_Text section_
----

Esse sucesso espantoso é particularmente sintomático das capacidades didáticas de Steiner. Mostrou então que possuía tesouros de paciência, uma incontestável generosidade altruísta e uma profunda perspicácia psicológica.
Posteriormente, cultivou ainda mais esses dons naturais que fizeram dele um prodigioso pedagogo, como veremos quando examinarmos as realizações da sociedade antroposófica.
Rudolf Steiner teve numerosas relações femininas. Mas, ao ler seus biógrafos, somos obrigados a reconhecer que elas permaneciam na maioria das vezes no terreno do romantismo e mesmo da intelectualidade. Jacques Lautier, em seu livro "La Théosophie", nota que "Steiner foi subjugado pelo poder feminino". Quanto a Édouard Schuré, que foi seu amigo durante certo tempo, reconhece nele "uma sensibilidade profunda e feminina". Durante seus anos universitários, havia frequentado muito a obra de Goethe, que foi apresentado como o poeta e até mesmo o filósofo do "eterno feminino".
A primeira de suas inspiradoras vienenses foi Marie Lang: "Steiner, que estava em contato, em Viena, com uma teósofa renomada, Marie Lang, encontrou junto a ela o apaziguamento que desejava: as horas que passei com ela, escreve ele, foram-me infinitamente preciosas." (Jacques Lautier).
Outra vienense, teósofa também ela, exerceu sobre Steiner uma forte influência: Rosa Mayreder. As longas conversas com ela o enriqueceram, e ele escreve:
"Minha FILOSOFIA DA LIBERDADE tomava em mim formas cada vez mais definidas. Rosa Mayreder é a pessoa com quem mais falei sobre isso naquele momento. Ela me arrancou, em parte, da solidão íntima em que vivi. Se ela aspirava à visão da personalidade humana em si mesma, eu queria, quanto a mim, alcançar a revelação do mundo pela via espiritual que essa personalidade encontra no fundo de si mesma".
Temos aí já o esquema de sua teoria da "clarividência", a saber: a descoberta da essência das coisas pela introspecção profunda de si mesmo. Voltaremos a isso em detalhe, pois é bastante complicado.

----

_To do_
1. Copy the part of the text section from the words "Outra vienense, teósofa" through the words "é bastante complicado.".
2. Keep the text section going from its last sentence.

----

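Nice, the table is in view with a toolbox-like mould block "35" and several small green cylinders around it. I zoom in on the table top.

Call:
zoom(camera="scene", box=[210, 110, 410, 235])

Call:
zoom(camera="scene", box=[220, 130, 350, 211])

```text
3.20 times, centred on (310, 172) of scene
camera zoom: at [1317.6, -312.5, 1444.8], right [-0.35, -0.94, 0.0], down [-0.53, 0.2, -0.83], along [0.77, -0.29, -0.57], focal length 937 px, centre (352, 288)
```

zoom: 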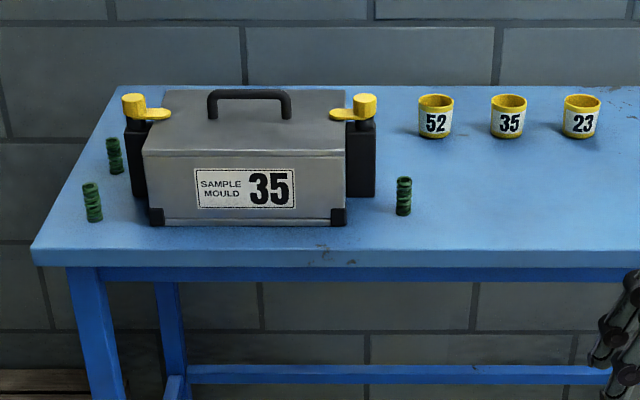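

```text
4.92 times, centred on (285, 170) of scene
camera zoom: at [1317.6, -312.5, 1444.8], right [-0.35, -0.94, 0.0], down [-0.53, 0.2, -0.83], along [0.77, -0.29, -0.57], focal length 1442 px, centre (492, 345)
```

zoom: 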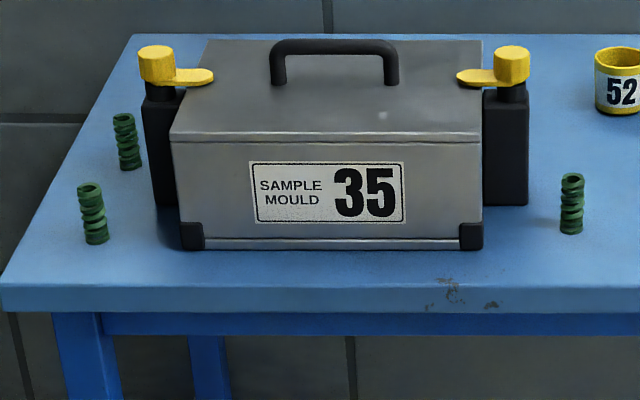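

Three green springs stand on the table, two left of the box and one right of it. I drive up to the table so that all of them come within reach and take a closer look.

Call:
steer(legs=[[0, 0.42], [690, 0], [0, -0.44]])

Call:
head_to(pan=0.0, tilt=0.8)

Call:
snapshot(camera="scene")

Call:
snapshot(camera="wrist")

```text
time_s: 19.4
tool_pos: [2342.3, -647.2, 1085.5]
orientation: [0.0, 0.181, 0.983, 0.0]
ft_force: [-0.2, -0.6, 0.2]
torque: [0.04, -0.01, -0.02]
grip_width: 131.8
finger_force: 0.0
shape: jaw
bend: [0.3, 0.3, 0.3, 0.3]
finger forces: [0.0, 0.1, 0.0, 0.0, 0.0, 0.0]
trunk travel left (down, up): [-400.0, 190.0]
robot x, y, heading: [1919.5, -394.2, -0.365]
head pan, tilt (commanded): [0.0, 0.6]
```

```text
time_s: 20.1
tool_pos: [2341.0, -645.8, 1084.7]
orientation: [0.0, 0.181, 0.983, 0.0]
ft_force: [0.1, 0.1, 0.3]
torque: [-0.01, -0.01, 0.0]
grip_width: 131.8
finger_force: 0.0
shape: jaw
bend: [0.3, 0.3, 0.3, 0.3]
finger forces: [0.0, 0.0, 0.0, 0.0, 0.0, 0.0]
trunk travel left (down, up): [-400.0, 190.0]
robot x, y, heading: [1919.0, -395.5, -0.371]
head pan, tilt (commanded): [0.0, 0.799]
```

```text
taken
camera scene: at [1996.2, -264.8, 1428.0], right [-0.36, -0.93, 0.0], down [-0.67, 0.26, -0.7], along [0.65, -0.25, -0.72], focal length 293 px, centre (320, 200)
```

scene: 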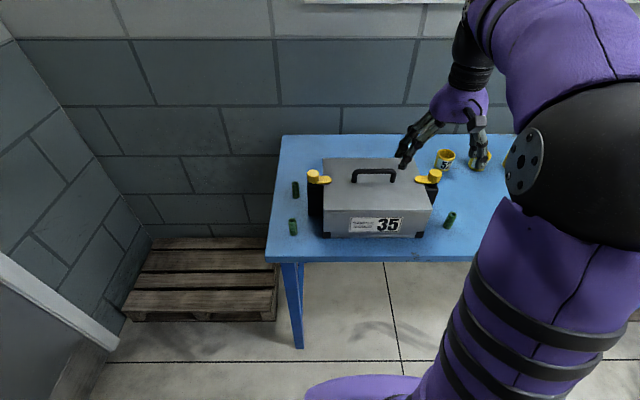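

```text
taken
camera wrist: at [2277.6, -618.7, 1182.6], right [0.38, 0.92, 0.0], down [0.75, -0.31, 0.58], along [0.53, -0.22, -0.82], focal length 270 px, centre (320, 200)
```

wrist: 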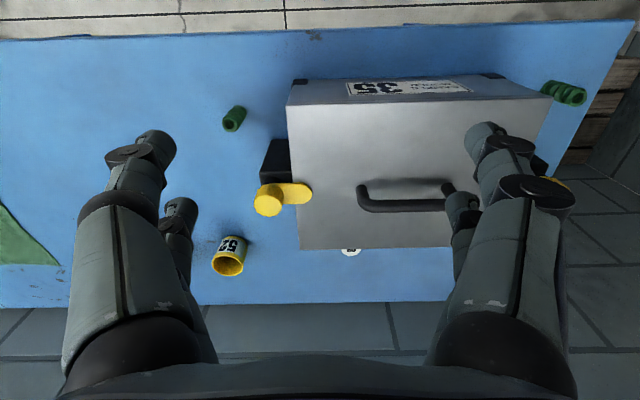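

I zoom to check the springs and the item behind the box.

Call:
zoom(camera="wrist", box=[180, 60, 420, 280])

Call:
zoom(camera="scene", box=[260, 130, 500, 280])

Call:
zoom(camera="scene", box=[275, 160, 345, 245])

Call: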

----

_Final answers_
1.
Outra vienense, teósofa também ela, exerceu sobre Steiner uma forte influência: Rosa Mayreder. As longas conversas com ela o enriqueceram, e ele escreve:
"Minha FILOSOFIA DA LIBERDADE tomava em mim formas cada vez mais definidas. Rosa Mayreder é a pessoa com quem mais falei sobre isso naquele momento. Ela me arrancou, em parte, da solidão íntima em que vivi. Se ela aspirava à visão da personalidade humana em si mesma, eu queria, quanto a mim, alcançar a revelação do mundo pela via espiritual que essa personalidade encontra no fundo de si mesma".
Temos aí já o esquema de sua teoria da "clarividência", a saber: a descoberta da essência das coisas pela introspecção profunda de si mesmo. Voltaremos a isso em detalhe, pois é bastante complicado.

2.
DISCÍPULO DE FAUSTO
O período vienense termina. Rudolf Steiner deve deixar a Áustria e seus encantamentos teosóficos. Ele parte para a Alemanha e vai se instalar em Weimar, na Turíngia, onde seu novo trabalho consiste em supervisionar a edição das obras científicas de Goethe. No curso dessa tarefa de editor, ele é arrastado para o rastro filosófico do "Príncipe da literatura alemã".
Certamente, ele já tinha por Goethe, como vimos, uma grande admiração como cantor do eterno feminino. Em Viena, ele havia proferido uma conferência notável: "Goethe, pai de uma estética nova" (1888). Mas em Weimar é o conteúdo filosófico da obra inteira que vai marcá-lo de maneira indelével.
Qual é, então, a filosofia de Goethe?
Diz-se que ela se resume no tema geral do primeiro e do segundo Fausto. Esse tema geral é o da aposta que se estabeleceu entre Deus e Mefistófeles, aposta que é o tema do primeiro Fausto e cujo segundo nos dá o epílogo.
O demônio garante rebaixar Fausto à condição de bruto. Deus, ao contrário, afirma que o "sábio doutor" será capaz, por suas próprias forças, de triunfar da tentação. A partir daí, Fausto torna-se representante da humanidade inteira, a qual, segundo Goethe, é colocada na obrigação de se superar pela AÇÃO para realizar o ideal percebido por sua consciência. E o drama cênico torna-se um compêndio de filosofia.
No texto de Goethe, as últimas palavras de Fausto antes de morrer constituem verdadeiramente um hino naturalista e até humanitário. O velho mago passeia todo curvado, pelas alamedas de um grande parque:
"Não fiz mais que correr pelo mundo, agarrando pelos cabelos todo prazer, negligenciando o que não me podia bastar, e deixando ir o que me escapava. Assim, não fiz mais que realizar e desejar ainda e assim precipitei minha vida numa ação eterna".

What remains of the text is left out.